Definition of a controlled transaction in transfer pricing – draft of general ruling – will it make Polish taxpayers’ life easier?
At the beginning of April, the Ministry of Finance published the draft of general ruling covering the definition of a controlled transaction (link, the document in Polish). Taking into account the regularly emerging doubts of Polish taxpayers and questions as to whether, for example, the transfer pricing documentation for dividends should be prepared, the general ruling is a step in the right direction.

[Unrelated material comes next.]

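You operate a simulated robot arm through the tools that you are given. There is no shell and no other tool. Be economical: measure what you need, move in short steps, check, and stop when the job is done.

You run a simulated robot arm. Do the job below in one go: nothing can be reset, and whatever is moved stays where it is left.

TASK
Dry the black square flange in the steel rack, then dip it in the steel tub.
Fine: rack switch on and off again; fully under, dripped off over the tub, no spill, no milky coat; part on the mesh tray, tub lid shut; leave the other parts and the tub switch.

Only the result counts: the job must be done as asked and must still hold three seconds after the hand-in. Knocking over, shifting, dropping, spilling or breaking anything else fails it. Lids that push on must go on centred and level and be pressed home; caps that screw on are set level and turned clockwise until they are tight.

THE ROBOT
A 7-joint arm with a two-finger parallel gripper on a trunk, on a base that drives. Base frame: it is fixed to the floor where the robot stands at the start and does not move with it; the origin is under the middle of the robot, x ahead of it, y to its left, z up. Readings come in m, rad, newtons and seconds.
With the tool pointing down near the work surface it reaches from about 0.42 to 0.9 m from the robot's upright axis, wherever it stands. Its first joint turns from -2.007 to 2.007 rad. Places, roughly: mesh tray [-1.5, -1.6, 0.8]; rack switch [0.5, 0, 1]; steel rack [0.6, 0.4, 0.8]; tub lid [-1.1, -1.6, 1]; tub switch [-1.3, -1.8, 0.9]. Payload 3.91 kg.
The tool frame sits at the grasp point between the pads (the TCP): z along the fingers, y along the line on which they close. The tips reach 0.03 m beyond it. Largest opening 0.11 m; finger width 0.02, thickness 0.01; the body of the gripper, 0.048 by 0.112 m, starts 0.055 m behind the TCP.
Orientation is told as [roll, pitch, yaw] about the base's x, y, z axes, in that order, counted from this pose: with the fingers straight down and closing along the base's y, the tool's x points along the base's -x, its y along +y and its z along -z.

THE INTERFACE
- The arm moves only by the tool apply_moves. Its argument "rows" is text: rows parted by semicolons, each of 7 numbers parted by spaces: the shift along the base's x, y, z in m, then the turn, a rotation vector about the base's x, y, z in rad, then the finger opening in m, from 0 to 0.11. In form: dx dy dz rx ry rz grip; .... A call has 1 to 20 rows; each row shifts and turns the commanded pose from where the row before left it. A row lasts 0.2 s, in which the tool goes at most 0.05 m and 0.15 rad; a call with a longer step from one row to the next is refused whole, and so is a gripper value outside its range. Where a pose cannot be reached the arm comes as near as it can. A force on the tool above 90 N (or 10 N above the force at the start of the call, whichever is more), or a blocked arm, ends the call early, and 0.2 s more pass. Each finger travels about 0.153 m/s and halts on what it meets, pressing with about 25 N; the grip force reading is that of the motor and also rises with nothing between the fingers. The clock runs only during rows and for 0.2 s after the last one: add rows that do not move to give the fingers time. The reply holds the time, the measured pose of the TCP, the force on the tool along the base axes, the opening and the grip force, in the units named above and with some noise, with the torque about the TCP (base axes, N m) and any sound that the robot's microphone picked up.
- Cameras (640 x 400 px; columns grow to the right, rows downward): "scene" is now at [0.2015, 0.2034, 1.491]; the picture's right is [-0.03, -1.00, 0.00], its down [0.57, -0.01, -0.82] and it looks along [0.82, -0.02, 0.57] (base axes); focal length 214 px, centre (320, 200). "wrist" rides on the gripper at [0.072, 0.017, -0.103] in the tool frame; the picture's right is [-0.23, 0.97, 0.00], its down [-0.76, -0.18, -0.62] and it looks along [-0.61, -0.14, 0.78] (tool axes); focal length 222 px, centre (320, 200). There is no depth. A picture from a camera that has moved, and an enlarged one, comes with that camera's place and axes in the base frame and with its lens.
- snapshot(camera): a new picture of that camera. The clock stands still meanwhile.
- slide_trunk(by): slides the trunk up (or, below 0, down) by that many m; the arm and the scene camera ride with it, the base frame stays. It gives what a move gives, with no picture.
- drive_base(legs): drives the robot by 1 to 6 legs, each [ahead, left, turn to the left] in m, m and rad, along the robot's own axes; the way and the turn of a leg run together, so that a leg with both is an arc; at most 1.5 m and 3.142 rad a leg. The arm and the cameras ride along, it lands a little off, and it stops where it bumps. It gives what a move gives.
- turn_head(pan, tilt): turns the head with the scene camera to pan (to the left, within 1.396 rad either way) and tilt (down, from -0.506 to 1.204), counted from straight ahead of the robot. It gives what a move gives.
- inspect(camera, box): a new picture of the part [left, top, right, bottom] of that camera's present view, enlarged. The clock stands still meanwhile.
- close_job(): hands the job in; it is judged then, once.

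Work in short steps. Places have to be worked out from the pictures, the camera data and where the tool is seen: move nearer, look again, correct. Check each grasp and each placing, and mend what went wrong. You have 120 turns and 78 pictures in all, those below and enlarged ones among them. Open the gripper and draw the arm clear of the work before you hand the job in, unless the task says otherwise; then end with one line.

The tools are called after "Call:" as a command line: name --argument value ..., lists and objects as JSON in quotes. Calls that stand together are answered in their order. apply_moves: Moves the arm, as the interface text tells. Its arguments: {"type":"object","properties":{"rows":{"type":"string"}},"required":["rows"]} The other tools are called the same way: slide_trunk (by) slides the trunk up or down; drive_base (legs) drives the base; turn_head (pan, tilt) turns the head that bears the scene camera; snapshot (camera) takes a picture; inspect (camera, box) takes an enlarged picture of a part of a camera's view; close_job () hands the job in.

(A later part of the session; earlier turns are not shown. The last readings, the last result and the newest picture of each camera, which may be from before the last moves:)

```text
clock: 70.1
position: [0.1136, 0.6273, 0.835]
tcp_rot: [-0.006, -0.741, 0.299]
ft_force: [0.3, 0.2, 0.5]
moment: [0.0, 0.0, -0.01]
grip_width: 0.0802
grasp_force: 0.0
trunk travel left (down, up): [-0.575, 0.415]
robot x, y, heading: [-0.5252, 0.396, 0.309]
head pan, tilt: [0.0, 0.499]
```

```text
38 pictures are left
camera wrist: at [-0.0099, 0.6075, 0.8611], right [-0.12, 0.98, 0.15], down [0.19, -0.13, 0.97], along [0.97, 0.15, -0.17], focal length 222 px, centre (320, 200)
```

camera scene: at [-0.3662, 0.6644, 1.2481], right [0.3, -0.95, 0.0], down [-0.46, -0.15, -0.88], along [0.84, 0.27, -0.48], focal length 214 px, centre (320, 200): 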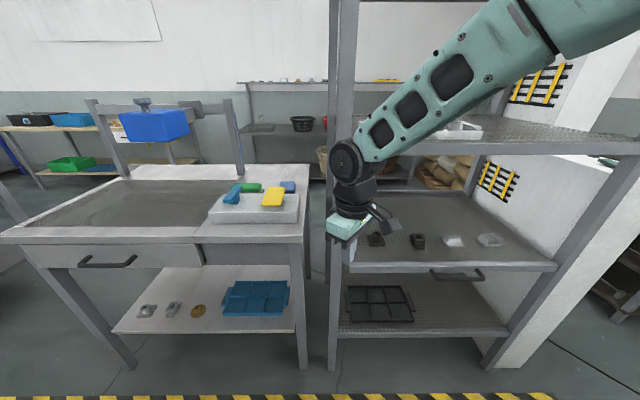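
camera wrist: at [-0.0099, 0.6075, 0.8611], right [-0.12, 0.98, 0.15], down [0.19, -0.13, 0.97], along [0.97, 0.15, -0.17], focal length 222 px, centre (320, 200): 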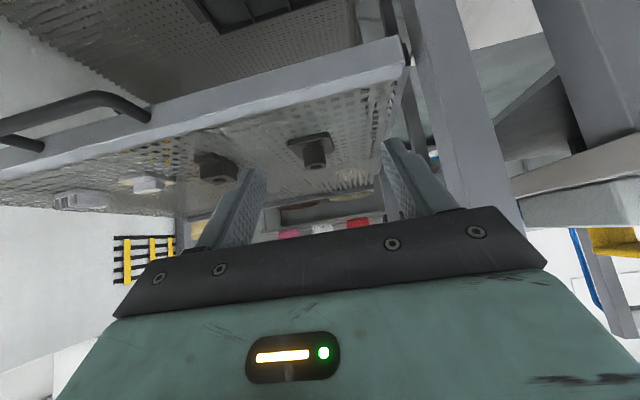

Pursuant to the provisions of the currently binding CIT Act / PIT Act, a controlled transaction is an activity of economic character which is identified on the basis of the actual behaviour of the parties, including the attribution of income to a permanent establishments, the conditions of which have been established or imposed as a result of the affiliations.
The draft of general ruling indicates that the recognition of a given activity as a controlled transaction requires the total fulfilment of three conditions:
- Activities must have economic character, i.e. have the characteristics of an economic activity (but it is not necessary for the entity to run a business); the features indicated in the draft are: (i) acting for profit, (ii) activities within an organized structure, (iii) activities of an independent nature.
- The actual behaviour of the parties - in order to determine whether an action is a controlled transaction, the actual actions of the parties should be analysed, not the contractual provisions. The analysis should be done separately from the perspective of each participant.
- The terms and conditions are agreed / imposed as a result of the affiliations - to determine whether we are dealing with a controlled transaction, it does not matter whether the activities were carried out in accordance with the arm's length principle.
Please note that the draft does not address the issue of free of charge benefits nor the attribution of income to a permanent establishment.
The draft of ruling indicates that activities such as payment of dividends, capital surcharge and payment of profit by a non-legal entity to its shareholders do not constitute a controlled transaction within the meaning of the transfer pricing regulations.
It was justified by the fact that such events / conditions are shaped by legal regulations and the premise that the conditions are established / imposed as a result of affiliations is not met. The consequence of such a ruling will be, for example, no obligation to prepare the transfer pricing documentation for the above-mentioned events, which will undoubtedly please the taxpayers.
However, one should beware of the automaticity in the use of the amenities indicated in the draft - we would like to point out that in the latest TPR for 2020 transactions related to partnership agreements of a non-legal person, joint venture agreements or agreements of a similar nature should be reported.
Comments on the draft of general ruling can be submitted until the 30th of April this year.